=== Work to do ===
Copy all of the material below exactly.

=== Available data ===
◇ ◇ ◇ ◇ ◇

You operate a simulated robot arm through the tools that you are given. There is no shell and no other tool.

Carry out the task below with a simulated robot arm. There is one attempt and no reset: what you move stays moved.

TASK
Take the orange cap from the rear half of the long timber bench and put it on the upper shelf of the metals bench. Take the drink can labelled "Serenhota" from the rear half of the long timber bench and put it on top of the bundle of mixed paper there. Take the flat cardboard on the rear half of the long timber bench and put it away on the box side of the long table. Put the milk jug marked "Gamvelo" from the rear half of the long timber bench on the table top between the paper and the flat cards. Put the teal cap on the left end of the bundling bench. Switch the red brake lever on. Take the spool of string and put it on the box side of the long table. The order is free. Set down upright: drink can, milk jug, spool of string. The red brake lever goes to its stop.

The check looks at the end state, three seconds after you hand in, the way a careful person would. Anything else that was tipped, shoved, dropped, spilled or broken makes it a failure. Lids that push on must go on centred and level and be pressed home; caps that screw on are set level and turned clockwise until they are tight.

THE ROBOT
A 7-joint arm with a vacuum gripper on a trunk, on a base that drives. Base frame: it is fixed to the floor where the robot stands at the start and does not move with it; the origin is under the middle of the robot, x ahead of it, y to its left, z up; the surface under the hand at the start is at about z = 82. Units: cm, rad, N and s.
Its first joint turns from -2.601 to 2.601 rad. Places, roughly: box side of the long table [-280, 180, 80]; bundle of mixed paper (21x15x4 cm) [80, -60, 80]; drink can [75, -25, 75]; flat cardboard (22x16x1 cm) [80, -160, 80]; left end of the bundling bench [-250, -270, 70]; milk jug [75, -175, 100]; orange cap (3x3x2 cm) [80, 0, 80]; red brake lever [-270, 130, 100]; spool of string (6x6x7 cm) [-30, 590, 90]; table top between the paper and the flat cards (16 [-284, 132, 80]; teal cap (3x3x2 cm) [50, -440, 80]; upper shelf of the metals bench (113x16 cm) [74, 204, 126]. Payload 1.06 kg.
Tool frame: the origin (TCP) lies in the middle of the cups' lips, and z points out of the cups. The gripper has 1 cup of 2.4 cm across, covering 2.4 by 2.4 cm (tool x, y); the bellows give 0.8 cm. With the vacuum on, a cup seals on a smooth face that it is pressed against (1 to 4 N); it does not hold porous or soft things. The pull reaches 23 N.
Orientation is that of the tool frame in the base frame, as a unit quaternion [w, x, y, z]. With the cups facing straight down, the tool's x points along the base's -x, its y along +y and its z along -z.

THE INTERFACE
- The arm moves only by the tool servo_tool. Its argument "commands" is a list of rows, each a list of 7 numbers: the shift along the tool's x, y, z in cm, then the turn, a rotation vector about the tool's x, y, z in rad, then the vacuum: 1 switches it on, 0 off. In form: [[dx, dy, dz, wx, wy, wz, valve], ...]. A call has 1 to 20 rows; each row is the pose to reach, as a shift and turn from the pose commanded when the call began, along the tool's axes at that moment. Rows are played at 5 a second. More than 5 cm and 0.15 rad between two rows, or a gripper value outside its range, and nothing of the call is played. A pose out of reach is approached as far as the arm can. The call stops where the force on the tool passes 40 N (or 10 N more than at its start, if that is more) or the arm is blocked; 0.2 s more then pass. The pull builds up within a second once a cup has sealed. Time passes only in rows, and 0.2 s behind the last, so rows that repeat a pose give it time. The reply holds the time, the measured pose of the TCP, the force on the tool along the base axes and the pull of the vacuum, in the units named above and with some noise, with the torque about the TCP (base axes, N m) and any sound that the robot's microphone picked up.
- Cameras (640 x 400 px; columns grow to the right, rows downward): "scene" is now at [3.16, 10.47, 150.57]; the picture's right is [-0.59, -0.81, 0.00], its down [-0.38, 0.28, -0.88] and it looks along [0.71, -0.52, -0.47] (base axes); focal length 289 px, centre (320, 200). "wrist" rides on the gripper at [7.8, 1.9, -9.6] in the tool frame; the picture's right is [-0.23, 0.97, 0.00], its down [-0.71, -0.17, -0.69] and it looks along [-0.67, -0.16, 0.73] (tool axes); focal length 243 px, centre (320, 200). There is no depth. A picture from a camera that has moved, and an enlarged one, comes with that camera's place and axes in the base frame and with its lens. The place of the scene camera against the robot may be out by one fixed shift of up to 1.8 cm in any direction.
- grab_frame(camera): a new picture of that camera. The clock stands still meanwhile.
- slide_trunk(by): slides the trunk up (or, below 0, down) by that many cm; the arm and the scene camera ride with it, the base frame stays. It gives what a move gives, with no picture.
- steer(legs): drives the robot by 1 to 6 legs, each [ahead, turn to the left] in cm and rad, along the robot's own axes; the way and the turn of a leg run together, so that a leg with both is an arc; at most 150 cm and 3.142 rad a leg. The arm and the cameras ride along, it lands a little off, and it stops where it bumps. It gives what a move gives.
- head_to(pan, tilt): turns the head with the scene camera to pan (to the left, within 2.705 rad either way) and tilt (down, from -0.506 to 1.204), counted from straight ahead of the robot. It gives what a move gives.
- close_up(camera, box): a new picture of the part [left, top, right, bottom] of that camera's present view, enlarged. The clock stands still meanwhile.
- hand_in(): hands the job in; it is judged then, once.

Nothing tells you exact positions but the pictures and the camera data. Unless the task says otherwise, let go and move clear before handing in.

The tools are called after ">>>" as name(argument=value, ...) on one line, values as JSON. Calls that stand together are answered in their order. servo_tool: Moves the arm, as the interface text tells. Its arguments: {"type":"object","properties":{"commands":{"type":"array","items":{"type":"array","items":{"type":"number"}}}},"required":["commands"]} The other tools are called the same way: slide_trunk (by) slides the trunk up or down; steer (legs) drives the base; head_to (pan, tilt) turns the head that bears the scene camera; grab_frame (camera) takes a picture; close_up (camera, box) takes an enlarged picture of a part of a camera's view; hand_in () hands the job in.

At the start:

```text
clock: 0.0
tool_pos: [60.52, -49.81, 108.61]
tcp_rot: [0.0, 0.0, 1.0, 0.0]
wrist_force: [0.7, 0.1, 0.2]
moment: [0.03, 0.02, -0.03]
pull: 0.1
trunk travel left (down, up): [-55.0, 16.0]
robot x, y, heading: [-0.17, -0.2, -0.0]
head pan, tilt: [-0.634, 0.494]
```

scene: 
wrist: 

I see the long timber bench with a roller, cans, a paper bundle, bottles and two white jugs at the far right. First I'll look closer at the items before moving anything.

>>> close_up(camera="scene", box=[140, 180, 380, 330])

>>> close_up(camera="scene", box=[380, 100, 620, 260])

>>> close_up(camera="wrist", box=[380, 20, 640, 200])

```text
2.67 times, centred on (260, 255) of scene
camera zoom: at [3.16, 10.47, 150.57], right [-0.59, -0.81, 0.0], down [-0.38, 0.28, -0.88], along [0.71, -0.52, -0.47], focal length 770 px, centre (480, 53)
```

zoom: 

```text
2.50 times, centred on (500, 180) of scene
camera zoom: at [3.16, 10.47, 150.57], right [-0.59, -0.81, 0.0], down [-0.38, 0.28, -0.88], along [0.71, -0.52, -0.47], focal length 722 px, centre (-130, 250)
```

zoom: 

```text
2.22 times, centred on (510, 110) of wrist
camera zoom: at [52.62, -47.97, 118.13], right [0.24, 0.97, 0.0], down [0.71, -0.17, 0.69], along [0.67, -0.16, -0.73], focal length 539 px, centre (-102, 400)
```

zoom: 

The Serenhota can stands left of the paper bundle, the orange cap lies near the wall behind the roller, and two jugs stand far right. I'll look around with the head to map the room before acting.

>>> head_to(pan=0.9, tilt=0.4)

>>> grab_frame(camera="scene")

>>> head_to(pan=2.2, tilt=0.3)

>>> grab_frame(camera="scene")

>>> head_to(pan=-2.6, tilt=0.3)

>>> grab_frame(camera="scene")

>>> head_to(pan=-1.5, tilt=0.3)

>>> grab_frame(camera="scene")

◇ ◇ ◇ ◇ ◇

=== Answer for this exercise ===
You operate a simulated robot arm through the tools that you are given. There is no shell and no other tool.

Carry out the task below with a simulated robot arm. There is one attempt and no reset: what you move stays moved.

TASK
Take the orange cap from the rear half of the long timber bench and put it on the upper shelf of the metals bench. Take the drink can labelled "Serenhota" from the rear half of the long timber bench and put it on top of the bundle of mixed paper there. Take the flat cardboard on the rear half of the long timber bench and put it away on the box side of the long table. Put the milk jug marked "Gamvelo" from the rear half of the long timber bench on the table top between the paper and the flat cards. Put the teal cap on the left end of the bundling bench. Switch the red brake lever on. Take the spool of string and put it on the box side of the long table. The order is free. Set down upright: drink can, milk jug, spool of string. The red brake lever goes to its stop.

The check looks at the end state, three seconds after you hand in, the way a careful person would. Anything else that was tipped, shoved, dropped, spilled or broken makes it a failure. Lids that push on must go on centred and level and be pressed home; caps that screw on are set level and turned clockwise until they are tight.

THE ROBOT
A 7-joint arm with a vacuum gripper on a trunk, on a base that drives. Base frame: it is fixed to the floor where the robot stands at the start and does not move with it; the origin is under the middle of the robot, x ahead of it, y to its left, z up; the surface under the hand at the start is at about z = 82. Units: cm, rad, N and s.
Its first joint turns from -2.601 to 2.601 rad. Places, roughly: box side of the long table [-280, 180, 80]; bundle of mixed paper (21x15x4 cm) [80, -60, 80]; drink can [75, -25, 75]; flat cardboard (22x16x1 cm) [80, -160, 80]; left end of the bundling bench [-250, -270, 70]; milk jug [75, -175, 100]; orange cap (3x3x2 cm) [80, 0, 80]; red brake lever [-270, 130, 100]; spool of string (6x6x7 cm) [-30, 590, 90]; table top between the paper and the flat cards (16 [-284, 132, 80]; teal cap (3x3x2 cm) [50, -440, 80]; upper shelf of the metals bench (113x16 cm) [74, 204, 126]. Payload 1.06 kg.
Tool frame: the origin (TCP) lies in the middle of the cups' lips, and z points out of the cups. The gripper has 1 cup of 2.4 cm across, covering 2.4 by 2.4 cm (tool x, y); the bellows give 0.8 cm. With the vacuum on, a cup seals on a smooth face that it is pressed against (1 to 4 N); it does not hold porous or soft things. The pull reaches 23 N.
Orientation is that of the tool frame in the base frame, as a unit quaternion [w, x, y, z]. With the cups facing straight down, the tool's x points along the base's -x, its y along +y and its z along -z.

THE INTERFACE
- The arm moves only by the tool servo_tool. Its argument "commands" is a list of rows, each a list of 7 numbers: the shift along the tool's x, y, z in cm, then the turn, a rotation vector about the tool's x, y, z in rad, then the vacuum: 1 switches it on, 0 off. In form: [[dx, dy, dz, wx, wy, wz, valve], ...]. A call has 1 to 20 rows; each row is the pose to reach, as a shift and turn from the pose commanded when the call began, along the tool's axes at that moment. Rows are played at 5 a second. More than 5 cm and 0.15 rad between two rows, or a gripper value outside its range, and nothing of the call is played. A pose out of reach is approached as far as the arm can. The call stops where the force on the tool passes 40 N (or 10 N more than at its start, if that is more) or the arm is blocked; 0.2 s more then pass. The pull builds up within a second once a cup has sealed. Time passes only in rows, and 0.2 s behind the last, so rows that repeat a pose give it time. The reply holds the time, the measured pose of the TCP, the force on the tool along the base axes and the pull of the vacuum, in the units named above and with some noise, with the torque about the TCP (base axes, N m) and any sound that the robot's microphone picked up.
- Cameras (640 x 400 px; columns grow to the right, rows downward): "scene" is now at [3.16, 10.47, 150.57]; the picture's right is [-0.59, -0.81, 0.00], its down [-0.38, 0.28, -0.88] and it looks along [0.71, -0.52, -0.47] (base axes); focal length 289 px, centre (320, 200). "wrist" rides on the gripper at [7.8, 1.9, -9.6] in the tool frame; the picture's right is [-0.23, 0.97, 0.00], its down [-0.71, -0.17, -0.69] and it looks along [-0.67, -0.16, 0.73] (tool axes); focal length 243 px, centre (320, 200). There is no depth. A picture from a camera that has moved, and an enlarged one, comes with that camera's place and axes in the base frame and with its lens. The place of the scene camera against the robot may be out by one fixed shift of up to 1.8 cm in any direction.
- grab_frame(camera): a new picture of that camera. The clock stands still meanwhile.
- slide_trunk(by): slides the trunk up (or, below 0, down) by that many cm; the arm and the scene camera ride with it, the base frame stays. It gives what a move gives, with no picture.
- steer(legs): drives the robot by 1 to 6 legs, each [ahead, turn to the left] in cm and rad, along the robot's own axes; the way and the turn of a leg run together, so that a leg with both is an arc; at most 150 cm and 3.142 rad a leg. The arm and the cameras ride along, it lands a little off, and it stops where it bumps. It gives what a move gives.
- head_to(pan, tilt): turns the head with the scene camera to pan (to the left, within 2.705 rad either way) and tilt (down, from -0.506 to 1.204), counted from straight ahead of the robot. It gives what a move gives.
- close_up(camera, box): a new picture of the part [left, top, right, bottom] of that camera's present view, enlarged. The clock stands still meanwhile.
- hand_in(): hands the job in; it is judged then, once.

Nothing tells you exact positions but the pictures and the camera data. Unless the task says otherwise, let go and move clear before handing in.

The tools are called after ">>>" as name(argument=value, ...) on one line, values as JSON. Calls that stand together are answered in their order. servo_tool: Moves the arm, as the interface text tells. Its arguments: {"type":"object","properties":{"commands":{"type":"array","items":{"type":"array","items":{"type":"number"}}}},"required":["commands"]} The other tools are called the same way: slide_trunk (by) slides the trunk up or down; steer (legs) drives the base; head_to (pan, tilt) turns the head that bears the scene camera; grab_frame (camera) takes a picture; close_up (camera, box) takes an enlarged picture of a part of a camera's view; hand_in () hands the job in.

At the start:

```text
clock: 0.0
tool_pos: [60.52, -49.81, 108.61]
tcp_rot: [0.0, 0.0, 1.0, 0.0]
wrist_force: [0.7, 0.1, 0.2]
moment: [0.03, 0.02, -0.03]
pull: 0.1
trunk travel left (down, up): [-55.0, 16.0]
robot x, y, heading: [-0.17, -0.2, -0.0]
head pan, tilt: [-0.634, 0.494]
```

scene: 
wrist: 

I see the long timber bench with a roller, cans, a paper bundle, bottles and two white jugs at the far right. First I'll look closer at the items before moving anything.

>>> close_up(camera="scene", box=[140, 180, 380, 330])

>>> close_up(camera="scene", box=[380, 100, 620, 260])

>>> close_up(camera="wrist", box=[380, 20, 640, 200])

```text
2.67 times, centred on (260, 255) of scene
camera zoom: at [3.16, 10.47, 150.57], right [-0.59, -0.81, 0.0], down [-0.38, 0.28, -0.88], along [0.71, -0.52, -0.47], focal length 770 px, centre (480, 53)
```

zoom: 

```text
2.50 times, centred on (500, 180) of scene
camera zoom: at [3.16, 10.47, 150.57], right [-0.59, -0.81, 0.0], down [-0.38, 0.28, -0.88], along [0.71, -0.52, -0.47], focal length 722 px, centre (-130, 250)
```

zoom: 

```text
2.22 times, centred on (510, 110) of wrist
camera zoom: at [52.62, -47.97, 118.13], right [0.24, 0.97, 0.0], down [0.71, -0.17, 0.69], along [0.67, -0.16, -0.73], focal length 539 px, centre (-102, 400)
```

zoom: 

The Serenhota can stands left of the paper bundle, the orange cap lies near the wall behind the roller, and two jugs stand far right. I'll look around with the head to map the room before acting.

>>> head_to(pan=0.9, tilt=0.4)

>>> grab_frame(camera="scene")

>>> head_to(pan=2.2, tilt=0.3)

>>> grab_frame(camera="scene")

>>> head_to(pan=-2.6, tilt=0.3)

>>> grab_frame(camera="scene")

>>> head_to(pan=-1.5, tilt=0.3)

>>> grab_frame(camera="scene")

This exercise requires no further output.